HOW many classmates?/ Are there an equal number of students in each house?
Jim Ferer
jferer at yahoo.com
Mon Feb 23 23:08:45 UTC 2004
No: HPFGUIDX 91503
Ffred: I get the impression from the books that once JKR had said
publicly that there are around 1000 students at Hogwarts, all the
references to numbers (not only this one, which I hadn't noticed
before, but also the Yule Ball, the exam scene, etc) are all written
with that in mind. <<<
Melz: For Harry's year, there should be 5 boys and 5 girls in his
house... right? Logically, wouldn't that mean that there are 40 in
each year, and around 280 students in the school...? "
The "number of students" argument is one of the oldest on this board
and sometimes most contentious. The Harry Potter Lexicon has a good
précis of the arguments for all sides. I am one of the principals of
a middle number between 450 and 500. The most numerous party is
the "about 300" party.
I think this is way too small for a viable wizarding society, and
there are a number of canon hints for a larger number, but plenty of
evidence for the smaller number, too.
The notion I wanted to argue against is the "5 boys, 5 girls in each
house/ each year" argument. There is strong evidence against it and
only assuming for it.
We're pretty sure there's five boys in Gryffindor in Harry's year.
If there's more in another room, we haven't heard about them, and we
should have. We've only heard of three girls: Hermione, Lavender,
and Parvati. We don't know if there's all there is or if there's
more, and ****we know nothing about other Houses or other years.****
I say we absolutely can't make any assumptions about any other House
or year.
The Sorting Hat says that it will look in your head and "put you
where you ought to be." No allocation. No quota. No ten per house
per year. The Hat puts students where they should go based on their
personalities and traits, and lets the chips fall where they may.
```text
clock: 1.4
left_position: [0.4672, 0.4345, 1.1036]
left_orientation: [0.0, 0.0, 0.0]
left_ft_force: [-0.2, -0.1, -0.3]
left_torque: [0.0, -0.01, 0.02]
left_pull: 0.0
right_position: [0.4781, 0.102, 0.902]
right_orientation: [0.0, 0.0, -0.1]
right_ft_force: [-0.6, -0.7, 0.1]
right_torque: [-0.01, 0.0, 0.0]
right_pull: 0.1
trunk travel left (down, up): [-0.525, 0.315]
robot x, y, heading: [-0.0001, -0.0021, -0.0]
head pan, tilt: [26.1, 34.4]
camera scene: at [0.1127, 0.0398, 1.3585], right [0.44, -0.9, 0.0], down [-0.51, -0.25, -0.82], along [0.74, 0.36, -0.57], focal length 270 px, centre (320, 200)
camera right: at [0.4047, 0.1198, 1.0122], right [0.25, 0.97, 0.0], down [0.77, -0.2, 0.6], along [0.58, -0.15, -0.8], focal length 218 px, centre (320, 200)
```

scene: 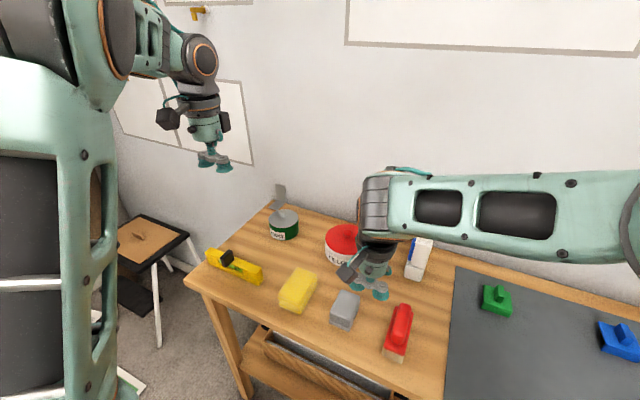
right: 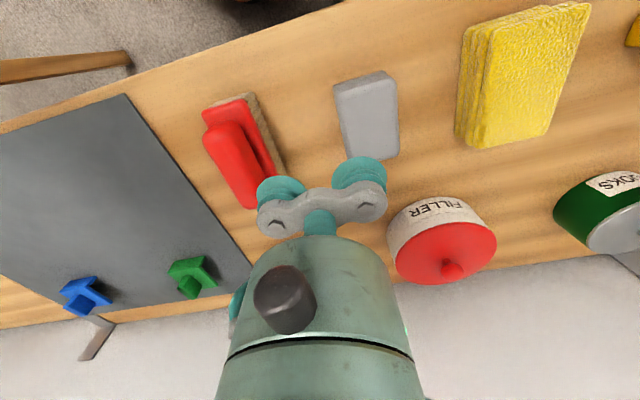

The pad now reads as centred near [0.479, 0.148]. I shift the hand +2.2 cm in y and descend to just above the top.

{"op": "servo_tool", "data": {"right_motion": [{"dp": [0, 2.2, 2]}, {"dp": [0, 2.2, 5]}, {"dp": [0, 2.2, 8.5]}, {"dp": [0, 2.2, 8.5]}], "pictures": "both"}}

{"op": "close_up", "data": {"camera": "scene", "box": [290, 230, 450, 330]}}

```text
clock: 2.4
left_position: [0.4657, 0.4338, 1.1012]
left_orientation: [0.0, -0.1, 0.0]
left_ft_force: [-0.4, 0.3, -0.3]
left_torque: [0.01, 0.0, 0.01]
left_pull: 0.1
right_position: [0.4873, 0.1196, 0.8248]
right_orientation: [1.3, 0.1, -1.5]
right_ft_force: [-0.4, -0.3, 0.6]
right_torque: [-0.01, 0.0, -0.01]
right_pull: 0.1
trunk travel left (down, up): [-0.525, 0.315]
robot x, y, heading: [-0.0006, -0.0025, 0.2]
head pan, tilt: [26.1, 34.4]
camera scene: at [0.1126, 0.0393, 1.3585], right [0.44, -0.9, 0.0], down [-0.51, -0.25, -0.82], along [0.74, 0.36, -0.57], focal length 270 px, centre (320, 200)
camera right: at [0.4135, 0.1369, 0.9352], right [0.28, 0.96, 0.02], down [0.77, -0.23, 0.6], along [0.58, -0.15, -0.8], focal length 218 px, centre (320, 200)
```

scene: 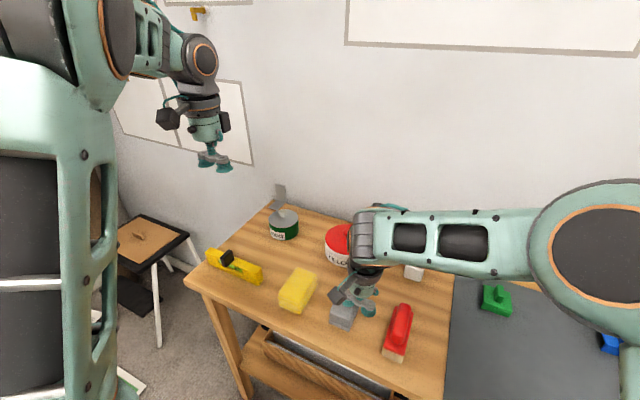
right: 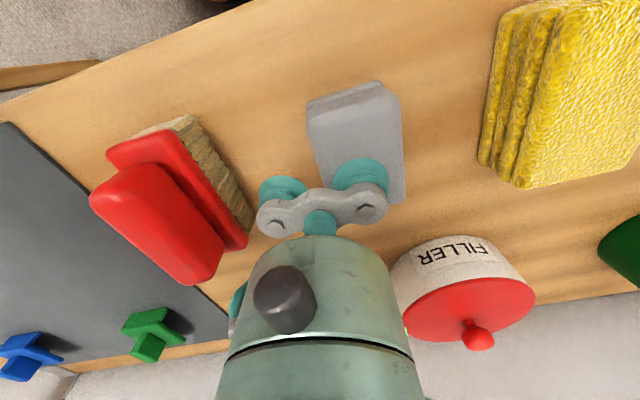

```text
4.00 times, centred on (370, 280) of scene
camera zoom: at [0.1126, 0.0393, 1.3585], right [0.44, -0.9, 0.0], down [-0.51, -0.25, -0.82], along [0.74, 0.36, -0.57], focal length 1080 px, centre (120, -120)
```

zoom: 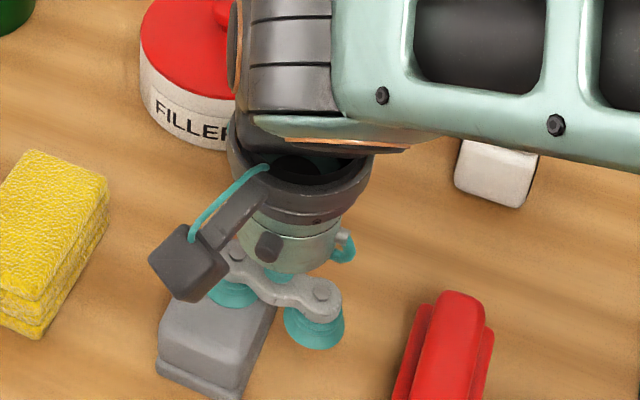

How could it do anything else? We know a magical quill writes down
the name of a magical child when he or she is born, and those
children are invited to Hogwarts when they turn 11. Over time the
number will average out, but there's room for variation from year to
year.
If you accept there's no quotas, then a lot of things are possible.
It seems intuitive that there are a lot more "ordinary" kids
(Hufflepuffs) than brainy Ravenclaws, heroic Gryffindors, or
ruthless Slytherins. There's no evidence one way or the other. And
you have to wonder why a mere 300 students study in that enormous
castle.
There's really a problem with any number you can come up with. Using
usual parent/child proportions, I came up with a wizard population of
only about 4,000 if there's only 300 students, not nearly enough to
support a Quidditch league, Diagon Alley, Bertie Bott's, Gladrags,
Flourish and Blott's, the _Daily Prophet_, and so on and so on.
JKR's, shall we say, imprecisions are going to fuel this forever.